§ **Passage**:
Aufklärer Arado Ar 196 A-3 (WerkNr. 0209) Verbandskennzeichen 7R+BK (rotes B) der 2./ Aufklärungsgruppe 125 (See)

Revell, 1/72, von Gerd Busse
Original
 
Der Küsten- und See-Aufklärer Arado Ar 196 mit seinem kräftigen Sternmotor BMW 132 (der auch die Junkers Ju 52 antrieb) und den beiden Schwimmern ist so gut bekannt, dass er hier nicht vorgestellt zu werden braucht. Im Internet sind viele technische Details zu finden. Umfangreiche technische Dokumentation mit für den Modellbauer nützlichen Zeichnungen und Erkläuterungen ist in Luftfahrt International, Nr 4, S. 589 – 628, 1974 veröffentlicht. Eine Ar 196, die seit Kriegsende in USA ausgestellt war, wird derzeit vom Förderverein 196 e.V. in Nordholt in enger Abstimmung mit der Marine restauriert, um sie später im Deutschen Luftschiff- und Marinefliegermuseum AERONAUTICUM als Leihgabe auszustellen. Im Internet (info@arado196.de) wird über den Stand der Arbeiten berichtet, das Bildmaterial ist für den Modellbauer eine wertvolle Hilfe.

Die vielen Details des Originals (Griffe, Ösen, Anlenkungen, Schwimmer…) bieten echte Herausforderungen.

Eine Ar 196 (WerkNr. 0209) mit dem Verbandskennzeichen 7R+BK (rotes B) gehörte zur 2./ Aufklärungsgruppe 125 (See). Sie ist durch ein bekanntes Foto nachgewiesen. In der Werknummernliste (luftwaffe-zur see.de/Seeluft/Werknummerlisten.htm) erscheint sie als A-3. Allerdings gibt es in dieser Liste auch unvollständige Kennungen 7R+?K für A-2, A-4 oder auch A-5. Es ist also nicht auszuschließen, dass es eine oder mehrere 7R+BK auch bei diesen Baureihen gab. Als Vorbild für das beschriebene Modell wurde die gesicherte 7R+BK gewählt.

§ **Short exercise 1**: Return, exactly as written, the lines from the one containing "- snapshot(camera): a" through the one containing "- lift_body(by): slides", with both ends included. The answer is a JSON array that holds each line as a string and skips blank lines.

§ **Data excerpt**:
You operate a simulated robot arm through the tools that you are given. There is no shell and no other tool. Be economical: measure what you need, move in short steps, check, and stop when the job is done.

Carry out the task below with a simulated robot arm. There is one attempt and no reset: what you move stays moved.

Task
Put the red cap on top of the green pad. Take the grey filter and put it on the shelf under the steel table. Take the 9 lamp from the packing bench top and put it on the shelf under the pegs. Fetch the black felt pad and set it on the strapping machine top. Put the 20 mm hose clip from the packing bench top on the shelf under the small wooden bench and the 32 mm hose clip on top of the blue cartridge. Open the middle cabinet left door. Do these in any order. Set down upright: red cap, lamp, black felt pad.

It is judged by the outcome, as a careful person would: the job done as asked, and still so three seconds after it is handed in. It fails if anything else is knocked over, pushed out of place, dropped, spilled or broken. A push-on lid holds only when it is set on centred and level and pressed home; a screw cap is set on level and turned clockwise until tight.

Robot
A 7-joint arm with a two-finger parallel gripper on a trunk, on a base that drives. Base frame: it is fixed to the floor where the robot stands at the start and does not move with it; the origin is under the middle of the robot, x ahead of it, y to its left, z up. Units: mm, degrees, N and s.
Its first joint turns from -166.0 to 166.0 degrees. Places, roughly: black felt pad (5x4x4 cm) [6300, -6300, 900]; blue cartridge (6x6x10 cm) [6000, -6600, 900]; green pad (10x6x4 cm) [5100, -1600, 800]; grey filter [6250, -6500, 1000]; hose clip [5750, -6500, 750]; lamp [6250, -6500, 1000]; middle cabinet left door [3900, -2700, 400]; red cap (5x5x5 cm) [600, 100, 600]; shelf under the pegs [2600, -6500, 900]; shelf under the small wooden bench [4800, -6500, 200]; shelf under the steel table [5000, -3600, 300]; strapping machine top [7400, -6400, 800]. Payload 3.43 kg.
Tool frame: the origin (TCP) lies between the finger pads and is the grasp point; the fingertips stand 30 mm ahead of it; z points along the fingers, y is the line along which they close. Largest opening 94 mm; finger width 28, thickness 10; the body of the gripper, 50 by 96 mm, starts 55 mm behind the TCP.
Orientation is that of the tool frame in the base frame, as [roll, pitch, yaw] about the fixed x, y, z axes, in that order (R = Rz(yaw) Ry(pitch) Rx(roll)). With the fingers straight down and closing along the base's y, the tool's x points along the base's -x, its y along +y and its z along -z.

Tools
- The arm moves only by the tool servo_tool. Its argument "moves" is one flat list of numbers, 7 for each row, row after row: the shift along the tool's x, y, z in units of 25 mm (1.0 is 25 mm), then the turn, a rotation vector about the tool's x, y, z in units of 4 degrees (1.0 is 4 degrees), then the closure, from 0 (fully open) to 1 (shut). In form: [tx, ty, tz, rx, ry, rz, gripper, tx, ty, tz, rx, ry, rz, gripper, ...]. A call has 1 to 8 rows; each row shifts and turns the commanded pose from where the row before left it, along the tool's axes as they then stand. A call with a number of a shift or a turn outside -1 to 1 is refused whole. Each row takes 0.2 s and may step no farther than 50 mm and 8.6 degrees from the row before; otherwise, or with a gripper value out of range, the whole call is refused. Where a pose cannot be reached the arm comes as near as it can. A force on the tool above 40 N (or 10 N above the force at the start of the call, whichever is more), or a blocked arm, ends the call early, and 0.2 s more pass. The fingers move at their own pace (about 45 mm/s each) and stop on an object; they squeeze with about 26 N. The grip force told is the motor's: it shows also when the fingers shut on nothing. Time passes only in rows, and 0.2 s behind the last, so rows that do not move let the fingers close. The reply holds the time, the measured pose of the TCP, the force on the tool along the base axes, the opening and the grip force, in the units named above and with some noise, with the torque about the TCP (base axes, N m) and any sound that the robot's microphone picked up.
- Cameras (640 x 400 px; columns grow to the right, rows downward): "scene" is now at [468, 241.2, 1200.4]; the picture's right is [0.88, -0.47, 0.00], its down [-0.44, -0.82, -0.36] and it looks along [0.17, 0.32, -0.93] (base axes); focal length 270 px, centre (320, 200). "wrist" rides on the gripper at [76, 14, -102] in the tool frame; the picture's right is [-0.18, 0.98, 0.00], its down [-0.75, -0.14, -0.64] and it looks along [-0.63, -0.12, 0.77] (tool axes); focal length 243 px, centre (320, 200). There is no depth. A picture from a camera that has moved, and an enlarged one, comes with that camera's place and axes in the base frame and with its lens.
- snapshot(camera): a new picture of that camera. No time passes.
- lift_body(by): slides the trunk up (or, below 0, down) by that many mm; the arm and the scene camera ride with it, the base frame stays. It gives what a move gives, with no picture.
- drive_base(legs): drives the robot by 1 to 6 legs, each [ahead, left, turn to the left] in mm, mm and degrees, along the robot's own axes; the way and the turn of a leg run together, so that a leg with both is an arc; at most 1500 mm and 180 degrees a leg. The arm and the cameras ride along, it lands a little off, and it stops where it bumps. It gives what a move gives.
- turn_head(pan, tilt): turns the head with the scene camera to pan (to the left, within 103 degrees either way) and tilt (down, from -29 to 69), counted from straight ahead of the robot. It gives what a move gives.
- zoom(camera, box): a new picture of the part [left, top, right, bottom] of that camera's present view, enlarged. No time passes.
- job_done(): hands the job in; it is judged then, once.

§ **Short exercise 2**: Could you quote the passage from "Die vielen Details" up to and including "gesicherte 7R+BK gewählt."?

§ **Expected answer 1**:
[
  "- snapshot(camera): a new picture of that camera. No time passes.",
  "- lift_body(by): slides the trunk up (or, below 0, down) by that many mm; the arm and the scene camera ride with it, the base frame stays. It gives what a move gives, with no picture."
]

§ **Expected answer 2**:
Die vielen Details des Originals (Griffe, Ösen, Anlenkungen, Schwimmer…) bieten echte Herausforderungen.

Eine Ar 196 (WerkNr. 0209) mit dem Verbandskennzeichen 7R+BK (rotes B) gehörte zur 2./ Aufklärungsgruppe 125 (See). Sie ist durch ein bekanntes Foto nachgewiesen. In der Werknummernliste (luftwaffe-zur see.de/Seeluft/Werknummerlisten.htm) erscheint sie als A-3. Allerdings gibt es in dieser Liste auch unvollständige Kennungen 7R+?K für A-2, A-4 oder auch A-5. Es ist also nicht auszuschließen, dass es eine oder mehrere 7R+BK auch bei diesen Baureihen gab. Als Vorbild für das beschriebene Modell wurde die gesicherte 7R+BK gewählt.